### [Document text]
Tutto cominciò parecchi anni fa perchè “…negli anni 60 lo smaltimento delle acque meteoriche provenienti dai terreni posti in località Botteghelle, Fiumarella, l’attuale via Catania e così via, avveniva tramite un cunettone che iniziava a Botteghelle all’incrocio con la S.S. 113 e proseguiva lungo la via Rio Rosso per sboccare sul litorale di ponente in località Grunda/Fossazzo. L’opera idraulica realizzata dalla Provincia di Messina presumibilmente intorno all’anno 1955 aveva le funzione di scolmatore e/o raccoglitore di tutte le acque meteoriche di superficie provenienti dai terreni ricadenti nelle località anzidette“.

### [Exercise aim]
Continue the document text from where it stops.

### [Dataset content]
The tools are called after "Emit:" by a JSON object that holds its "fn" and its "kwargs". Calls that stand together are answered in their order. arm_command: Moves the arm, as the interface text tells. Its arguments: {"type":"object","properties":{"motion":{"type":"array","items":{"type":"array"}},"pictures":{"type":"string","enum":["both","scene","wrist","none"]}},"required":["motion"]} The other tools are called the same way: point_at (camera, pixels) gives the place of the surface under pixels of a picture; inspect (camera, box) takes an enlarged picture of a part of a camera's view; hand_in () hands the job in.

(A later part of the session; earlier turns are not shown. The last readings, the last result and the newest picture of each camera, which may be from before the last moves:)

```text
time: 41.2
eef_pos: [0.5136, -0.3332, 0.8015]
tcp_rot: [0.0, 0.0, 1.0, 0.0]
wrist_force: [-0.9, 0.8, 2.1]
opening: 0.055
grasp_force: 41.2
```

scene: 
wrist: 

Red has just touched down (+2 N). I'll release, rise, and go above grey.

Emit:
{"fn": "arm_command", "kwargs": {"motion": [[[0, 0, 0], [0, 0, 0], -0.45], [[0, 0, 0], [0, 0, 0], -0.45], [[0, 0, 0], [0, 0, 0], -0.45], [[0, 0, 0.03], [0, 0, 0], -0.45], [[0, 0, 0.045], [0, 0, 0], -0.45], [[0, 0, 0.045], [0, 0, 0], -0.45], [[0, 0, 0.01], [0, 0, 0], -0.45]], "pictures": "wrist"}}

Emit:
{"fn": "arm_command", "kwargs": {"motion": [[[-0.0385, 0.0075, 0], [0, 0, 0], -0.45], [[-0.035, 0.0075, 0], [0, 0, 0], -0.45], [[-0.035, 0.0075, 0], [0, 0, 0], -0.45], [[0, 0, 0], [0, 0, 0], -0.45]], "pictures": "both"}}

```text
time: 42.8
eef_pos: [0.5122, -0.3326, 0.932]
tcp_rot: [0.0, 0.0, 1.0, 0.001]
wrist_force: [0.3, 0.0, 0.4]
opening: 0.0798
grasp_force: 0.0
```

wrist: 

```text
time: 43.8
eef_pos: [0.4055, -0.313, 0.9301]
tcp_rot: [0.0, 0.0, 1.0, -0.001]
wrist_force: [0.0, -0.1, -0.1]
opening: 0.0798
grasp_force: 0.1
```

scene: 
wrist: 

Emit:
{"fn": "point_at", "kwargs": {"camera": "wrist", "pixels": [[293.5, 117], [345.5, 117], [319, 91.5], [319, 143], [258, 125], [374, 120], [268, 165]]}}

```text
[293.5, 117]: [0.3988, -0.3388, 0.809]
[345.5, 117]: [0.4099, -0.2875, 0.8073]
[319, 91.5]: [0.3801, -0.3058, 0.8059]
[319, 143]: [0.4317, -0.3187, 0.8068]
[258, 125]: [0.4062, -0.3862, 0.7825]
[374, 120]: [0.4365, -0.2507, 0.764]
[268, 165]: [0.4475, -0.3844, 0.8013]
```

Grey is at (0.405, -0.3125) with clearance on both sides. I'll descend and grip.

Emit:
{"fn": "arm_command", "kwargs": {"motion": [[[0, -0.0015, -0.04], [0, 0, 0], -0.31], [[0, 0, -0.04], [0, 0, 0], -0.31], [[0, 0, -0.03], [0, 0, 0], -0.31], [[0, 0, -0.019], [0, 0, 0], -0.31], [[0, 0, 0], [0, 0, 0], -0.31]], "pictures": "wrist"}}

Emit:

### [The result]
Il corpo idrico a sezione trapezoidale, tutto a cielo aperto, in alcuni punti aveva una profondità di circa tre metri ed una larghezza alla base tale che consentiva agevolmente il transito delle squadre di operai/cantonieri della provincia di Messina dotate di carriola che annualmente procedevano all’asportazione dei detriti e delle sabbie depositate sul fondo per effetto della decantazione, trasportate dalle acque meteoriche provenienti dalle campagne anzidette. Se vogliamo essere più precisi, la sua sezione, in un metro lineare, poteva raggiungere anche un volume di ben TRE METRI CUBI! Per i tempi era un’opera altamente efficiente e perfettamente funzionante. I residenti ricordano bene un episodio tragico: un contadino per scampare ad un violento temporale tentò di saltare il fossato con la sua bicicletta per guadagnare la strada di ritorno a casa, ma cadde all’interno e venne trascinato dalla violenza delle acque meteoriche che lo condussero sul litorale di ponente.
I politici di oggi, animati di tutte le buone intenzioni di questo mondo per risolvere i problemi, probabilmente non conoscono, perchè non solo NON SONO DOCUMENTATI, MA PERCHE’ NESSUNO HA MAI PARLATO DI CIO’ CHE ACCADDE NEGLI ANNI 80!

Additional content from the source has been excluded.